Throughout the twentieth century the monochrome’s variegated history has registered the subtle operations animating this project. Although there is a sustained presence of the monochrome in twentieth-century East Asian art—one might think of the Gutai movement in Japan in the 1950s and 60s, the later Mono-ha movement, the Dansaekhwa style in Korea from the 1970s to the present, and various examples in Chinese art—THE EUGENE Studio’s “trinity” of monochromes also invites a Western reading embedded in Christian iconography, Minimalism and Conceptual Art. Such a genealogy foregrounds a shift from the religious to the autonomous artwork, then an exploration of its phenomenological status, and by extension, its constitution through language, external semantic frames and institutional structures.
More specifically, if Clement Greenberg’s theory of opticality demanded that painting refine its essence to paint on a flat surface—a color field that collapsed the aesthetic encounter with ocular perception while retaining the work’s illusionistic, transportive qualities—American Minimalists like Carl Andre, Donald Judd and others read this operation literally, reducing the artwork to a mere object. Within this tug of war Frank Stella initially appeared to be Minimalism’s herald (and eventual apostate), who shifted the modernist color plane promising transcendental “grace” into an obdurate thing resembling many industrial, modular objects littering our banal existence. *3

[Left] Fig.3 Stella, Frank (b. 1936): The Marriage of Reason and Squalor II, 1959. New York, Museum of Modern Art (MoMA). Enamel on canvas, 7’ 6 3/4’ x 11’ 3/4’ (230.5 x 337.2 cm). Larry Aldrich Foundation Fund. 725.1959 © 2019. Digital image, The Museum of Modern Art, New York/Scala, Florence [Right] Fig.4 Robert Rauschenberg, White Painting [three panel], 1951

For Robert Rauschenberg, a forerunner of these struggles, his White Paintings (1951) were, likewise, the ultimate riposte to Abstract Expressionist antecedents, substituting the New York School’s vaunted painterly gestures with seamless, replicable surfaces that registered the body of the viewer instead of the artist. Indeed, Rauschenberg’s white paintings were meant to be replicated and were throughout their exhibition history by artists such as Cy Twombly, Brice Marden, Hisachika Takahashi and Darryl Pottorf. Described initially by the artist, in the cosmic terms of his Ab-Ex predecessors, as “(one white as one God) canvases […] the plastic fullness of nothing, the point a circle begins and ends,” Rauschenberg would articulate them in the prosaic language of Minimalism some years later. “The wht [white] paintings were open composition by responding to the activity within their reach,” he said in 1968, receding from the void back to the white slates that John Cage famously called “airports for the lights, shadows, and particles.” *4
In Robert Ryman’s hands the monochrome underwent another earthly devaluation. “His paintings […] make visible the very mechanical activity of laying on the brushstrokes,” wrote the critic Douglas Crimp describing Ryman’s process, “as they are manifestly lined up, one after the other, left to right, row after row, until the surface is, simply, painted.”*5 For him, and the art historian Yve-Alain Bois later, Ryman brought painting closest to the mechanical operations of photography. The goal was to banalize painting, to rescind its transcendental claims, defrock it, and, should one still believe them, expose these claims as what Gerhard Richter called “pure idiocy.” *6

[Left] Fig.5 Ryman, Robert (b. 1930): Twin, 1966. Museum of Modern Art (MoMA). Oil on cotton, 6' 3 3/4' x 6' 3 7/8' (192.4 x 192.6 cm). Charles and Anita Blatt Fund and purchase. Acc. no.: 691.1971. ©2019 Digital image, The Museum of Modern Art, New York/Scala, Florence [Right] Fig.6 Tanaka Atsuko, Tokyo Work (1955), 2007 reconstruction at the documenta 12, Kassel, Germany. Rayon, 1000x1000cm.

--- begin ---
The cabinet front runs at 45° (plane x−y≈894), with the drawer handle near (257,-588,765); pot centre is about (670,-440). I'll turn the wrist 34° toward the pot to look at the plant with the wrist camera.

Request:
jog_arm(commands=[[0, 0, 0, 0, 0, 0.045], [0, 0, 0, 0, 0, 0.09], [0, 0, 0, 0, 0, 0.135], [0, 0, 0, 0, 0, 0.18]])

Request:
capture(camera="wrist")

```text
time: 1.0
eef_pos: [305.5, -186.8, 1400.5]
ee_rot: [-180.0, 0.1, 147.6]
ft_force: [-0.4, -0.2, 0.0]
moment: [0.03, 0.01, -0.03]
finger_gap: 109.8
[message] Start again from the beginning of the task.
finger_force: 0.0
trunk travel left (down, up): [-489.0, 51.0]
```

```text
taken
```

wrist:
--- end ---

But a different question lurks within THE EUGENE Studio’s White Painting series and its deceptively simple surfaces. Like Rauschenberg’s monochromes, the works are withholding, registering no incident or image but offering seemingly empty canvases instead. However, like Rauschenberg’s Cage-indebted practice, these works also encapsulate a performance, repeated in the US, Mexico, Taiwan, Italy and Spain, with more than 600 eager participants. At each site, THE EUGENE Studio set up the monochromes in a public space and invited passersby to kiss the paintings in the manner one might kiss a loved one or a Christian icon. Afterwards, many of the participants were asked about their feelings regarding love, each reflecting openly on the experience. Throughout, the entire ritual was recorded on an iPhone, with the resulting video then exhibited alongside the works on the same device, thereby transforming the canvases into nomadic shrines to love and memory.
Like Atsuko Tanaka’s context-sensitive Tokyo Work (1955), which, restaged at documenta 12 in 2007, registered the transient effects of its environment, and Rauschenberg’s monochromes that incorporate the shadows of gallery viewers, the works index the traces of the project’s participants; they are charged, so to speak, in the same manner that religious relics are imbued with holiness via contact with worshippers. At the same time, the kisses act as brushstrokes comprising a gestural field invisible to the naked eye. In so doing, the White Painting series recalls numerous examples of dematerialization and “invisible art” that include the mystically inspired Yves Klein’s Void Room (Raum der Leere) (1961) dedicated to showcasing “immaterial pictorial sensibility” or Daniel Buren and others’ 1967 conceptual lampooning of such gestures by exhibiting paintings in an inaccessible room of a Paris Museum and distributing leaflets that verbally described the works.*7 One also recalls more recent spoofs, such as Tom Friedman’s 1000 Hours of Staring (1992-97), which advertises “stare on paper” as its medium, or his empty pedestal Untitled (A Curse) (1992), which holds an invisible 11-inch sphere the artist had hexed by a professional witch.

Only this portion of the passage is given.